O autarca assinalou ainda, sobre as exigências, que já lhe “foram garantidas por representantes do Estado brasileiro” e que a transladação “ficará a cargo da Força Aérea Brasileira”.

Rui Moreira informou também que o Porto também se vai associar às celebrações dos 200 anos da independência do Brasil, “organizando uma exposição sobre a presença de D. Pedro nesta cidade, intitulada “Pedro, a independência do Brasil e o Porto”, comissariada pelas professoras Conceição Meireles Pereira e Amélia Polónia”, e que também irão organizar “um concerto, em setembro, no renovado órgão da Igreja da Lapa e ainda um conjunto de publicações, conferências e visitas onde D. Pedro, o Porto e o Brasil serão sempre o mote”.

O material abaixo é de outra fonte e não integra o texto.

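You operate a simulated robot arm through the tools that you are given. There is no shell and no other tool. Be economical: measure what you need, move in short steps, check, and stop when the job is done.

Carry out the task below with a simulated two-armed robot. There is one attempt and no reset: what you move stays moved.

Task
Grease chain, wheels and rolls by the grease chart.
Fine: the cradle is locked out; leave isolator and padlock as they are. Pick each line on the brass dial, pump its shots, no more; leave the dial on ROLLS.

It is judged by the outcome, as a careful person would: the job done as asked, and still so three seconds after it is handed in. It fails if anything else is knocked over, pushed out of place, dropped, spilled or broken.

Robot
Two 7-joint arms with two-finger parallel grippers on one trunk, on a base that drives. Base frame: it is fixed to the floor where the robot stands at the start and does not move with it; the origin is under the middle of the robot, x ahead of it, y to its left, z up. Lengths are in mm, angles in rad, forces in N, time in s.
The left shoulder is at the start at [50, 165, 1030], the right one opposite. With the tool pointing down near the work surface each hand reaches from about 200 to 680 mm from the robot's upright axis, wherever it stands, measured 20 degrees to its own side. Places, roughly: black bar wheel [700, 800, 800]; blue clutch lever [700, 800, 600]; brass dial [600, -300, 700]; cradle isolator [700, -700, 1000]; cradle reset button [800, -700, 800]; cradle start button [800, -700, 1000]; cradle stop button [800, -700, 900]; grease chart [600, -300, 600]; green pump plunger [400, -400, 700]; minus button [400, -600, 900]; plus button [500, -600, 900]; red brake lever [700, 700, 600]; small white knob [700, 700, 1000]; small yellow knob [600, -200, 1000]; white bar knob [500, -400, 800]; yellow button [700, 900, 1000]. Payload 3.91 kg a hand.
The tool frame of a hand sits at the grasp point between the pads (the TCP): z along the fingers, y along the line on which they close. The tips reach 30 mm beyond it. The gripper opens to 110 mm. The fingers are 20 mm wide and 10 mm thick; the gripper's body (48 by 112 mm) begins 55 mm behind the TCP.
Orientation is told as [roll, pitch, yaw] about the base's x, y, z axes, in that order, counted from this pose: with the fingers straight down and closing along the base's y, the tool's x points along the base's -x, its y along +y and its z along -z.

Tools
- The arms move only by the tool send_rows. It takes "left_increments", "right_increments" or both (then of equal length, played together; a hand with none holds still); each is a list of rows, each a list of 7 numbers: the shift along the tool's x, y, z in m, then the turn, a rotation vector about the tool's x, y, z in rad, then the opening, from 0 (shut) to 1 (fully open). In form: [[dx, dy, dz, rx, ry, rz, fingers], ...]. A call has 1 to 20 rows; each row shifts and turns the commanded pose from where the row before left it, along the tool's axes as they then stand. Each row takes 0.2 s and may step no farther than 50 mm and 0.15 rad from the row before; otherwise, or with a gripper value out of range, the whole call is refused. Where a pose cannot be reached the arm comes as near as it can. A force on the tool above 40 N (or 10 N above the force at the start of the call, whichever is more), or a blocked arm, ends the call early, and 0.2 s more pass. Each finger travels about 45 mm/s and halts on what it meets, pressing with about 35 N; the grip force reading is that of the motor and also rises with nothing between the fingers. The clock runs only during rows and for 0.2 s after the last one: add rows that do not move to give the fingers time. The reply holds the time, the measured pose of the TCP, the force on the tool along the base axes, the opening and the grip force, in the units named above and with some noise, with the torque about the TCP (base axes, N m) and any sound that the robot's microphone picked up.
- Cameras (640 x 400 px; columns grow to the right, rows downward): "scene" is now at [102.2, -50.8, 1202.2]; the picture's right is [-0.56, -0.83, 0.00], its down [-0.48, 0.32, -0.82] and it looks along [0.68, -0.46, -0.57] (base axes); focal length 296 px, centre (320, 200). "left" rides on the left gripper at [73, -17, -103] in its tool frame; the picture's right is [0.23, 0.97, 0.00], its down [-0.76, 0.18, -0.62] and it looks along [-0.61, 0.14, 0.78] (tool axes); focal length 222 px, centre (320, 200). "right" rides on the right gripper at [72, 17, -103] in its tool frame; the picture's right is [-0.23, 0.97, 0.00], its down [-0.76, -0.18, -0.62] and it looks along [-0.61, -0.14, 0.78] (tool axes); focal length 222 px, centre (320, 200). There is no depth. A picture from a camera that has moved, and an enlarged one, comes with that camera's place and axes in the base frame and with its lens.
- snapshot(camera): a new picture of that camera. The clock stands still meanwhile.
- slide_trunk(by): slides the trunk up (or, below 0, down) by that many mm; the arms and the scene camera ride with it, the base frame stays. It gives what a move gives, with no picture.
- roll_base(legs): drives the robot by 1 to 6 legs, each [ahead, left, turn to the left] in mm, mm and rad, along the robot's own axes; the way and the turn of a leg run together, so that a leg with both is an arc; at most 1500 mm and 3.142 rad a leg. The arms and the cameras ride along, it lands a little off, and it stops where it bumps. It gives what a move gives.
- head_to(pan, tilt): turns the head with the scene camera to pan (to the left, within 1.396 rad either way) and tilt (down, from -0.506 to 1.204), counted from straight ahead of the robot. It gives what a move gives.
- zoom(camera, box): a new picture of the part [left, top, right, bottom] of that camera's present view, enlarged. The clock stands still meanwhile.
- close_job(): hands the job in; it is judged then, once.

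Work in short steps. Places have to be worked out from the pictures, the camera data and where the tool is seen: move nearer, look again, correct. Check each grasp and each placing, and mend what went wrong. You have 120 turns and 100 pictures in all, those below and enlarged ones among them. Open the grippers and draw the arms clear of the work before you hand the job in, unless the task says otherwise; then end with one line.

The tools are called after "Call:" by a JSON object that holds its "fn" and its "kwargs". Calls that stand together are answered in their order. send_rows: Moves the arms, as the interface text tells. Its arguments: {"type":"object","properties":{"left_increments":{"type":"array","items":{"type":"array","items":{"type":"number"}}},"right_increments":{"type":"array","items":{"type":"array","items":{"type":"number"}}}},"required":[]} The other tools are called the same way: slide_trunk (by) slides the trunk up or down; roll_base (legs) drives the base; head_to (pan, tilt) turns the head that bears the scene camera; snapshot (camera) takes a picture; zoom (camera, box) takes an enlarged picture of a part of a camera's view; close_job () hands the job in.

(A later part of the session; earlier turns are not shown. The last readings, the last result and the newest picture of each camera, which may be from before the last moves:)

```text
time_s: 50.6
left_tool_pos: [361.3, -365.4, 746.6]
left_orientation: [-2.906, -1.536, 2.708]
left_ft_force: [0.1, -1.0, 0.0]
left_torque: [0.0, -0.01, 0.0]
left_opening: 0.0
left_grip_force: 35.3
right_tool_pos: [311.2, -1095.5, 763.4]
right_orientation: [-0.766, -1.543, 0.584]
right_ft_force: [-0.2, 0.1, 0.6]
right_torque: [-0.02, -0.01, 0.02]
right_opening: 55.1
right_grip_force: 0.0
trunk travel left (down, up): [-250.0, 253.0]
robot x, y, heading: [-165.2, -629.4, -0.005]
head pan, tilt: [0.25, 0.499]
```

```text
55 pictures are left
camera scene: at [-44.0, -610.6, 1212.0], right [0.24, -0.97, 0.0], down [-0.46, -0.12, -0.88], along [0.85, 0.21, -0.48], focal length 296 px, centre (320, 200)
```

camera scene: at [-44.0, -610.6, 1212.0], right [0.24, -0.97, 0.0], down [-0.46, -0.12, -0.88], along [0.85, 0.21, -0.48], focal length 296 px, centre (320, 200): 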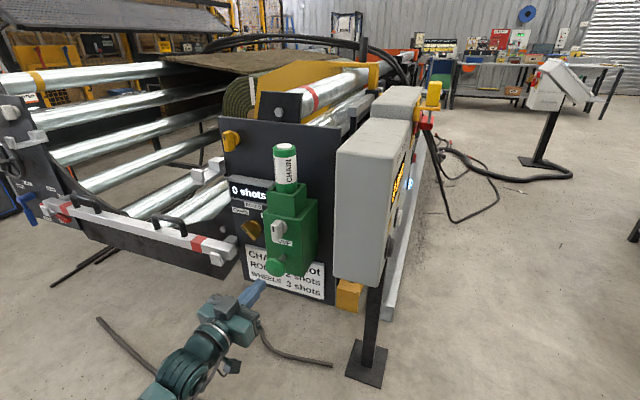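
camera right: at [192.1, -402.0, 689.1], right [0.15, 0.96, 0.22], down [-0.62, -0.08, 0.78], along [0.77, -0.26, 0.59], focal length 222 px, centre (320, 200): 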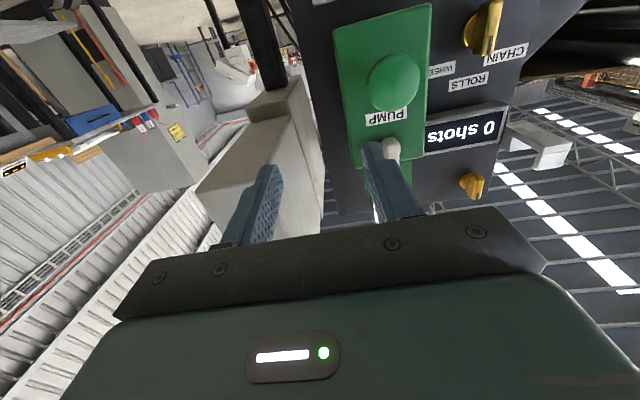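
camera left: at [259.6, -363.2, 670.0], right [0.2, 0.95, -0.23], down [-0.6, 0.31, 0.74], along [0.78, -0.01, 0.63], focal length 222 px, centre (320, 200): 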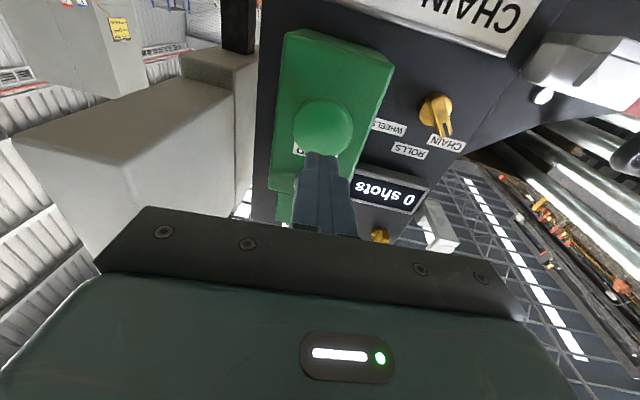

O acerto das datas da viagem, assegurou, “depende do que for acertado entre o Estado português e brasileiro, mas é provável que seja no início de setembro, porque haverá uma comemoração em Brasília a 08 de setembro, onde estará o Presidente da República de Portugal”.

Vincando que o “coração voltara ao Porto”, pois “a cedência é temporária”, Rui Moreira, sobre o facto de a sua decisão poder gerar polémica nos órgãos municipais, respondeu que “a cidade entenderá que esta é a melhor fora do Porto se associar à independência do Brasil”.

“Não deverá ficar mais de um ano, prevejo que fique menos, mas não é competência da Câmara do Porto”, disse o autarca sobre o tempo que o coração permanecerá no Brasil, num processo em que, revelou, “não haverá custos para a cidade”.

O rei D. Pedro I do Brasil e D. Pedro IV para Portugal foi o monarca que conduziu o Brasil, antiga colónia portuguesa, à independência e cujo corpo se encontra na cidade brasileira de São Paulo.

Segundo George Prata, que falou à Lusa, por telefone, a partir do Brasil, “todos [as autoridades portuguesas] tem manifestado muito boa vontade e estão prontos a examinar com muita atenção o pedido brasileiro”.

Mas, “a Irmandade [de Nossa Senhora da Lapa, no Porto, guardiã do coração] pediu uma avaliação técnica à Faculdade de Medicina do Porto para saber das verdadeiras condições do coração e se ele pode ser efetivamente trasladado temporariamente para o Brasil” sem sofrer danos, adiantou.

A preocupação tem a ver com o estado de conservação do coração do rei. “Por isso, a irmandade pediu esse lado técnico. Agora, tem de se esperar o resultado desse lado técnico, para se saber se é possível o coração vir para o Brasil”, explicou.

O embaixador, aquando da sua visita a Portugal, em fevereiro último, fez os contactos nesse sentido com a Câmara Municipal do Porto e com a Irmandade de Nossa Senhora da Lapa, guardiões do coração de D. Pedro, que se encontra na Igreja da Lapa, naquela cidade.

“O contacto foi feito por mim. Quando eu estive em Portugal, estive no Porto, visitei a Câmara Municipal e tive também uma reunião com representantes da irmandade de Nossa Senhora da Lapa”, adiantou.

Se a trasladação for possível, George Prata referiu que a ideia é que, “em primeiro, o coração vá para Brasília”, capital do país.

O coração que D. Pedro IV doou ao Porto não está guardado a sete chaves, mas são precisas cinco, mais mil cuidados e uma complexa operação para o retirar do mausoléu da igreja da Lapa, como aconteceu em 2009.

A descrição foi feita em 2013 à Lusa por Ribeiro da Silva, historiador e mesário da Ordem da Lapa, alertando para a fragilidade do coração do “Rei Soldado”, que morreu em Queluz em setembro de 1834 e chegou ao Porto em fevereiro de 1835.

"Não podemos vê-lo porque o coração é órgão frágil e este tem muitos anos. Receamos que possa estar em estado precário. As operações são muito complexas, tudo isso agita muito e temos receio de um mau resultado. Tentamos que se abra o menos possível”, observou o professor, em entrevista à Lusa.